Comienzas a identificar el patrón del canto, sus sonidos y pausas, las voces primarias y secundarias que lo enriquecen, los movimientos corporales, los brincos y ese otro movimiento de hombros hacia adelante y hacia atrás, coordinado con la flexión de rodillas. Es un ritmo que te llama, que recuperas de los más antiguos resquicios de tu memoria genética, que te invita a seguirlo, comienzas a repetir esas palabras en suajili que no entiendes pero que si sientes; la mochila te pesa, te la quitas y la haces a un lado, con ella va toda tu herencia y apegos occidentales de los siglos 20 y 21.
Inmediatamente te sientes más ligero, más libre, el bagaje cultural siempre resulta ser un peso que se puede convertir en un obstáculo para asimilar nuevas experiencias, te descubres imitando los pasos de esa mujer que no suelta tu mano, que te guía y pareciera que quisiera retenerte con ella.

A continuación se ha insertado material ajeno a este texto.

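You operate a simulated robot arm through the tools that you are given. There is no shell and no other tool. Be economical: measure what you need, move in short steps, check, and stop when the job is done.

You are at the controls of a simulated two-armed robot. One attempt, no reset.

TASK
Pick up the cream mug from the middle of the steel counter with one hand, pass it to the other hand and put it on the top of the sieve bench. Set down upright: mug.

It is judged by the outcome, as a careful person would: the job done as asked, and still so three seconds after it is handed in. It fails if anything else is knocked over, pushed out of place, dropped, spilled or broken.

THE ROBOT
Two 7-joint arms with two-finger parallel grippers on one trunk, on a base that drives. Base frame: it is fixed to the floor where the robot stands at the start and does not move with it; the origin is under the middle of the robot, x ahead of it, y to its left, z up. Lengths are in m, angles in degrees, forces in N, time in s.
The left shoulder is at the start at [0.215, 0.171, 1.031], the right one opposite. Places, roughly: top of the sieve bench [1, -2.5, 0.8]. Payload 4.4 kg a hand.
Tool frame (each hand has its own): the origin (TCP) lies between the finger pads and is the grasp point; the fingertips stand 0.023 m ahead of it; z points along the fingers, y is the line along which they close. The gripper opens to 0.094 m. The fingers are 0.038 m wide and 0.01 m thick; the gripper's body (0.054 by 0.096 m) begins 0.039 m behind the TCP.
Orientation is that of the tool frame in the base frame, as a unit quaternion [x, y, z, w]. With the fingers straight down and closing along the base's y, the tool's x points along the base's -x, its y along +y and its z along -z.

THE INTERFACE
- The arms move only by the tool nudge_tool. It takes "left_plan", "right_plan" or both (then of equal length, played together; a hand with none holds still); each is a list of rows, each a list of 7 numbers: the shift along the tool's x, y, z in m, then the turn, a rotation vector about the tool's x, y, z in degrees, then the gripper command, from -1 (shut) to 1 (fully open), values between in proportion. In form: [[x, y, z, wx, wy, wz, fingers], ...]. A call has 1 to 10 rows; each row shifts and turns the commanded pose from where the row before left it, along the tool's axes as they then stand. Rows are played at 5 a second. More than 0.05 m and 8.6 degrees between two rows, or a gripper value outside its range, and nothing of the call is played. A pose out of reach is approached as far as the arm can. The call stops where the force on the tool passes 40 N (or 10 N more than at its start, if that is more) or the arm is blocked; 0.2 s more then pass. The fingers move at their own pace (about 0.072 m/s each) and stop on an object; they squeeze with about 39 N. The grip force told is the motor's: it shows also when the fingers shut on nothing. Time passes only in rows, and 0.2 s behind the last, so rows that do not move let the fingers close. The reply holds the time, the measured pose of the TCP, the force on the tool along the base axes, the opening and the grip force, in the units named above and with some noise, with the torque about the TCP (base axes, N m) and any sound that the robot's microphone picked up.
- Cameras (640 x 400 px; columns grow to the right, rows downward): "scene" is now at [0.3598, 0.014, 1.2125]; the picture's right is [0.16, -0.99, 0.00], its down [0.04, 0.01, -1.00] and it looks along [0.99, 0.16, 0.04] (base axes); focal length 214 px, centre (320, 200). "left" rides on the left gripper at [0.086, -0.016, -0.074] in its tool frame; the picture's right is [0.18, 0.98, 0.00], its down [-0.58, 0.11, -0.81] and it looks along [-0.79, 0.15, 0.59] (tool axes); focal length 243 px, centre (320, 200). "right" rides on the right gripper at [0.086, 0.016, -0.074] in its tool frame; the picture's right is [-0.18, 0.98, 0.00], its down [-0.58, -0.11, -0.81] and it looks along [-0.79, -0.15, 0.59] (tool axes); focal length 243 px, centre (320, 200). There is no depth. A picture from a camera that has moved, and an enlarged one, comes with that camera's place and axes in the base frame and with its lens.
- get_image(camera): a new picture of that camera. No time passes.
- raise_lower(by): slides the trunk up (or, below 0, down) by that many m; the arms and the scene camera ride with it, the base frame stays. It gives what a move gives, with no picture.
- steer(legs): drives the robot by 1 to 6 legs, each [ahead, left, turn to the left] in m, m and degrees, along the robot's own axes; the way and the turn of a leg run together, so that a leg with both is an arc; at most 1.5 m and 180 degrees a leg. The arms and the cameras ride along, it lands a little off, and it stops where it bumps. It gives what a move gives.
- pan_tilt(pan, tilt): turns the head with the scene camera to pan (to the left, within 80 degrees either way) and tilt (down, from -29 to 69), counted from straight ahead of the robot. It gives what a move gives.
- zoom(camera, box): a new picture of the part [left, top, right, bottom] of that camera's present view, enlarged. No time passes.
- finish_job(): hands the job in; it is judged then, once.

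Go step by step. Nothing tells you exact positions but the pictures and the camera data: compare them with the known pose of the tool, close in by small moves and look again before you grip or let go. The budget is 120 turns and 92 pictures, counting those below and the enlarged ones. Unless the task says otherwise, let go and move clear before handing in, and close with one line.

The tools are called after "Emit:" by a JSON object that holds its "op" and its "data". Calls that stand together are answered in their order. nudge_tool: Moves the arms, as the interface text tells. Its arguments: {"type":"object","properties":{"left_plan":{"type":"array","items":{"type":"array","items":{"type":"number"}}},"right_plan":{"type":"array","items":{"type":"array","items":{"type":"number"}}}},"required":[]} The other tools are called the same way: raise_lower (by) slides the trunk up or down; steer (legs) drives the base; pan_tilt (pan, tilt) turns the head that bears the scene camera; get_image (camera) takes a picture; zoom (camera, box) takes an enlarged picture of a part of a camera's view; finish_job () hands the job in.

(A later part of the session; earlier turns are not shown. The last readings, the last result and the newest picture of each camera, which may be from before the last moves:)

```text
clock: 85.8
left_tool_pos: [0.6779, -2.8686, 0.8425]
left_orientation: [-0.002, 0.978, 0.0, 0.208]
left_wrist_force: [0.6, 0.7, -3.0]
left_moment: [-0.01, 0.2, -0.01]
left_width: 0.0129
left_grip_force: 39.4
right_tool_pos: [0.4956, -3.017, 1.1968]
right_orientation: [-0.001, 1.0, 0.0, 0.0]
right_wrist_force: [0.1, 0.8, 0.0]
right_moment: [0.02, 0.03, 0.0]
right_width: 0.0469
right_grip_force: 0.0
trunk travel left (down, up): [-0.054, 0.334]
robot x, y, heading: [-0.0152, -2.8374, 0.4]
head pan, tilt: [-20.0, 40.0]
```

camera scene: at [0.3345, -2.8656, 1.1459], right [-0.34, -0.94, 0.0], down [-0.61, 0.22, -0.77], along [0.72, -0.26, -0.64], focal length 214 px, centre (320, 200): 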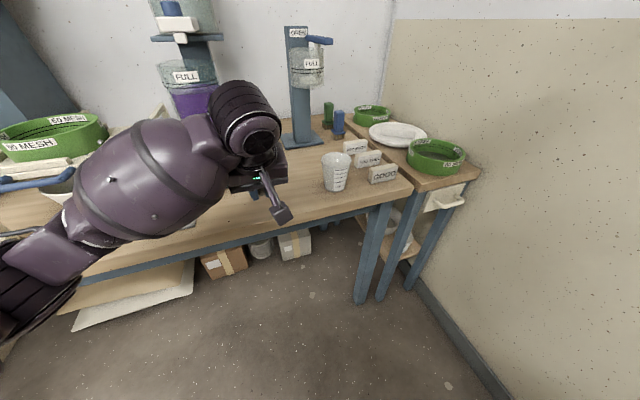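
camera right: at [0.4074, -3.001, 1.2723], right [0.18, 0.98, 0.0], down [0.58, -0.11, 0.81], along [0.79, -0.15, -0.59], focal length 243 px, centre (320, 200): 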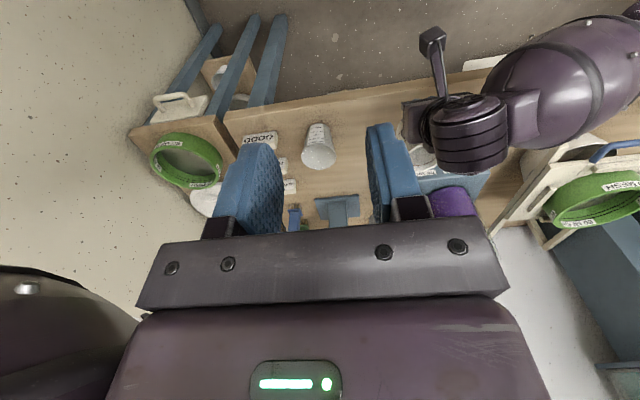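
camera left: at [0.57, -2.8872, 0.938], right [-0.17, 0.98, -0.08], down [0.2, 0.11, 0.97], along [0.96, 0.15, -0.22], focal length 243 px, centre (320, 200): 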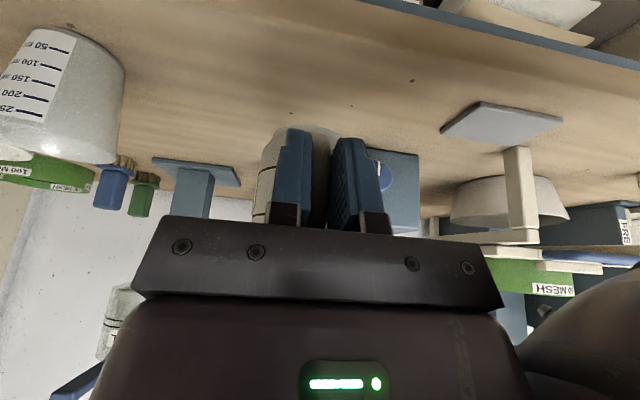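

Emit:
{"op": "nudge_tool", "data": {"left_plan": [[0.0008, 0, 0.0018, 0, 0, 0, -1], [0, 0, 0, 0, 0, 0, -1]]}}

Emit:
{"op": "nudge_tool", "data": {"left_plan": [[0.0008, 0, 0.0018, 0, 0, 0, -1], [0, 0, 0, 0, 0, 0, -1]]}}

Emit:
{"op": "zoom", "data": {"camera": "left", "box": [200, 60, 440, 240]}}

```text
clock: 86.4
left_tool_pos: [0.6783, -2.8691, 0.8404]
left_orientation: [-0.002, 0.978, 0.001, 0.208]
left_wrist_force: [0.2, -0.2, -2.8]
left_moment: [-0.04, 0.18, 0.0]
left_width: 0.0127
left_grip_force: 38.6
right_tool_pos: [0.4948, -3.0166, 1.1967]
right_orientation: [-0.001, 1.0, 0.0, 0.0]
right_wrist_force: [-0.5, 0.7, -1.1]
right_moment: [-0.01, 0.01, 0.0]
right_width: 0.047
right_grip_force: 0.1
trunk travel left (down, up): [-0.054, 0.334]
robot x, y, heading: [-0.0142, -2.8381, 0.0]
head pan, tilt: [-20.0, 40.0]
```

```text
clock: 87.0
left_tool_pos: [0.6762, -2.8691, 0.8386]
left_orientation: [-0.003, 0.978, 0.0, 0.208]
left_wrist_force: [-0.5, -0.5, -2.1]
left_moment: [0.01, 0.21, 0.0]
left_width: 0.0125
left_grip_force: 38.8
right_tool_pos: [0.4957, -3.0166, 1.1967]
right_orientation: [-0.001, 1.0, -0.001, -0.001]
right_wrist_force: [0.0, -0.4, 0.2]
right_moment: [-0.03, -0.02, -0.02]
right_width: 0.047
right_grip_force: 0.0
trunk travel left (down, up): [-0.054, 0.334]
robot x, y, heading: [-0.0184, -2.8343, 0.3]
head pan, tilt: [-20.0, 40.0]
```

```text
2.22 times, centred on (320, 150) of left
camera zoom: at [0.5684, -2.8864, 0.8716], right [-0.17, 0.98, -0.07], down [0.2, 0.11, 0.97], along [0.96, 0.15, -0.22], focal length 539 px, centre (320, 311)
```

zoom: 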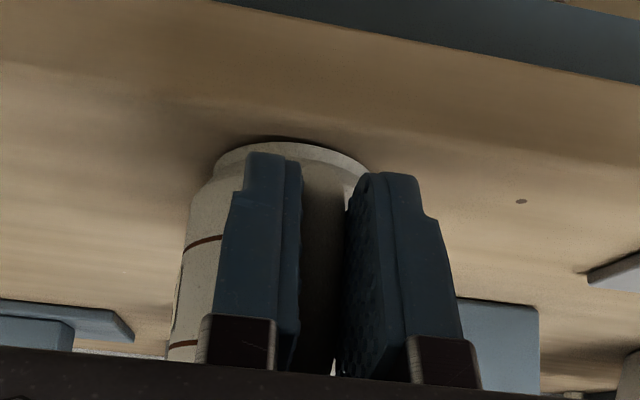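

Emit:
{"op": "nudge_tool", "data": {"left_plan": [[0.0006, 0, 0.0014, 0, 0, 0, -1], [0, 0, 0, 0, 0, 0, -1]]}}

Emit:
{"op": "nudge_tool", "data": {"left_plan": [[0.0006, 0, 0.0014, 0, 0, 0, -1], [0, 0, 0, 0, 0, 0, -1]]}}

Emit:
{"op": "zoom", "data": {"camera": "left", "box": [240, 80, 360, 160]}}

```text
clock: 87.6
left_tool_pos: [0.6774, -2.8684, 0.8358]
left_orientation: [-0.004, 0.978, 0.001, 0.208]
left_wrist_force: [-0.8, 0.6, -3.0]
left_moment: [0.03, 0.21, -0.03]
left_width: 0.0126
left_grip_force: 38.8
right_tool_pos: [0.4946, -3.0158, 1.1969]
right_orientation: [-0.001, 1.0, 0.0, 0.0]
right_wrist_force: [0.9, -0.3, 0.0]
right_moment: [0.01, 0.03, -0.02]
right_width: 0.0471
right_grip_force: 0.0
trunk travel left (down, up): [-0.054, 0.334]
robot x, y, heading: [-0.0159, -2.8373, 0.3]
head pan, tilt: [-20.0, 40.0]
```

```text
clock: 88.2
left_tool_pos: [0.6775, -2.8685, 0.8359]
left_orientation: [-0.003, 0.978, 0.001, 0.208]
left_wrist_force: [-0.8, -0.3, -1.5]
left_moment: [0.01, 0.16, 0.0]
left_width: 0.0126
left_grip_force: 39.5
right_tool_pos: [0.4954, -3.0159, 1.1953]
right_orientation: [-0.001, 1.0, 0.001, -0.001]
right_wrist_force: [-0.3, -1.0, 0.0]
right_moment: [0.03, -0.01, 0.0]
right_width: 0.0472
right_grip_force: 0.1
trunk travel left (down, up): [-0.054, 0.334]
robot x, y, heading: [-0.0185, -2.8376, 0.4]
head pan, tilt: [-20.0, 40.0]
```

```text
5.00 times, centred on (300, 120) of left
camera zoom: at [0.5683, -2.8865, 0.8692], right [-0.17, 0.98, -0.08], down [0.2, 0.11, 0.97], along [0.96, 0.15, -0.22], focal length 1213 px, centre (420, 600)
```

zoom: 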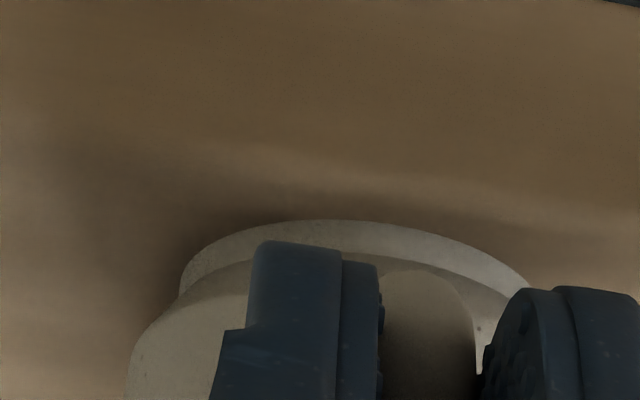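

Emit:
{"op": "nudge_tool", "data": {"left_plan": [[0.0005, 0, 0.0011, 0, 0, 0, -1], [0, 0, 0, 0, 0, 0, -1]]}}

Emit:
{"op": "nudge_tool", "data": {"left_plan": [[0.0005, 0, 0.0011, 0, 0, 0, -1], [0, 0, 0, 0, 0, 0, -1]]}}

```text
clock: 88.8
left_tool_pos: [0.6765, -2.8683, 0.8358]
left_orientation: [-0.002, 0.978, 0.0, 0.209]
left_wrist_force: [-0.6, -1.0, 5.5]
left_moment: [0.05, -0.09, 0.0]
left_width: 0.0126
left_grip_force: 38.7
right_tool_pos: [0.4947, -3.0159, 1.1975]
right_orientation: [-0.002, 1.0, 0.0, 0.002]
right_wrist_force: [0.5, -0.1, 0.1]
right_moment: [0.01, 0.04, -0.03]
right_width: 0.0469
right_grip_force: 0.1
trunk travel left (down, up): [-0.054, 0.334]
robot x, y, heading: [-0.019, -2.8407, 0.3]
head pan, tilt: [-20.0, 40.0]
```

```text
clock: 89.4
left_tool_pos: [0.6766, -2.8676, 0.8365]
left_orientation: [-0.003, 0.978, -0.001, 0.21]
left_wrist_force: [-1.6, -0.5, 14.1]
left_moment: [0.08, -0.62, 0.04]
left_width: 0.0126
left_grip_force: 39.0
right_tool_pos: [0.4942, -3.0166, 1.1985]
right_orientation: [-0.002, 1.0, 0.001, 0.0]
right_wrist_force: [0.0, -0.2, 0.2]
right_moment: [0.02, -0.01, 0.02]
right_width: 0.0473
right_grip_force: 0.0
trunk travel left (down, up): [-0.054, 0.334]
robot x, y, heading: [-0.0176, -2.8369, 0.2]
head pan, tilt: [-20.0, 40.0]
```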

Limpias tu mente. Haces a un lado tu individualidad para formar parte del todo, de esa conciencia colectiva. Te sientes poderoso mientras mueves tu cuerpo de formas nuevas, pero conocidas, estás cantando, te sientes feliz, en sintonía con estos hombres y mujeres que han dejado de ser extraños y que se han vuelto tu familia, tu tribu. Te han aceptado a través de un antiguo ritual, la mujer en algún momento te ha soltado, ya no la necesitas, ahora la música que forman las voces y las imágenes a tu alrededor te guían, sabes qué hacer, te mueven a esa transformación de hombre esencial, primario, la misma que has sentido en tu trato con otras tribus al otro lado del mundo, eres libre, no necesitas de nada ni de nadie, agradeces.